# DATA:
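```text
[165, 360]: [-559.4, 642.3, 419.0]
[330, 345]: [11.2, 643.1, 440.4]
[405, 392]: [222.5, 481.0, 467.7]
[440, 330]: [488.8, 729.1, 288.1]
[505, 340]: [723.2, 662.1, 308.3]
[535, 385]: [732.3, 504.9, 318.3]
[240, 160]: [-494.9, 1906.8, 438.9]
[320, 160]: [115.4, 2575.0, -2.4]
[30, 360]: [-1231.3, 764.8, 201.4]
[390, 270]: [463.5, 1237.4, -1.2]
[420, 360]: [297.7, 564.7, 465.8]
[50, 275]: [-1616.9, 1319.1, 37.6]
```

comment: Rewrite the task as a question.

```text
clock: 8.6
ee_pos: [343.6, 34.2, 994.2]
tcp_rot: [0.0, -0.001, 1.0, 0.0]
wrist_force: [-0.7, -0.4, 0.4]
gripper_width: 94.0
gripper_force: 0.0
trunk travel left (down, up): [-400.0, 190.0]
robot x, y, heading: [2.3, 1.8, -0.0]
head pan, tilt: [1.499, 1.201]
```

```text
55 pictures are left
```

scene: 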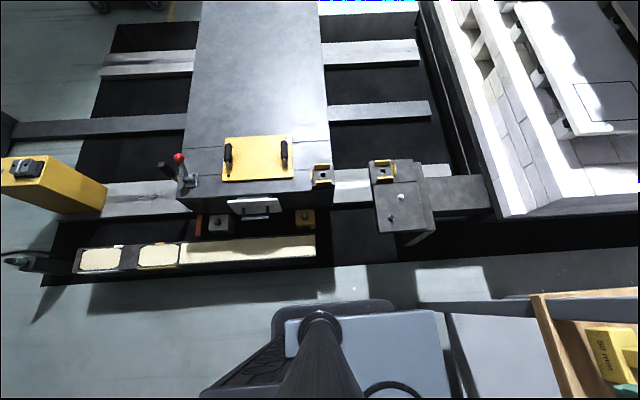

# STATED TASK:
Omit each picture, then return all of the listing exactly as it stands.

# RESPONSE TO THIS TASK:
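```text
[165, 360]: [-559.4, 642.3, 419.0]
[330, 345]: [11.2, 643.1, 440.4]
[405, 392]: [222.5, 481.0, 467.7]
[440, 330]: [488.8, 729.1, 288.1]
[505, 340]: [723.2, 662.1, 308.3]
[535, 385]: [732.3, 504.9, 318.3]
[240, 160]: [-494.9, 1906.8, 438.9]
[320, 160]: [115.4, 2575.0, -2.4]
[30, 360]: [-1231.3, 764.8, 201.4]
[390, 270]: [463.5, 1237.4, -1.2]
[420, 360]: [297.7, 564.7, 465.8]
[50, 275]: [-1616.9, 1319.1, 37.6]
```

comment: Rewrite the task as a question.

```text
clock: 8.6
ee_pos: [343.6, 34.2, 994.2]
tcp_rot: [0.0, -0.001, 1.0, 0.0]
wrist_force: [-0.7, -0.4, 0.4]
gripper_width: 94.0
gripper_force: 0.0
trunk travel left (down, up): [-400.0, 190.0]
robot x, y, heading: [2.3, 1.8, -0.0]
head pan, tilt: [1.499, 1.201]
```

```text
55 pictures are left
```

scene: 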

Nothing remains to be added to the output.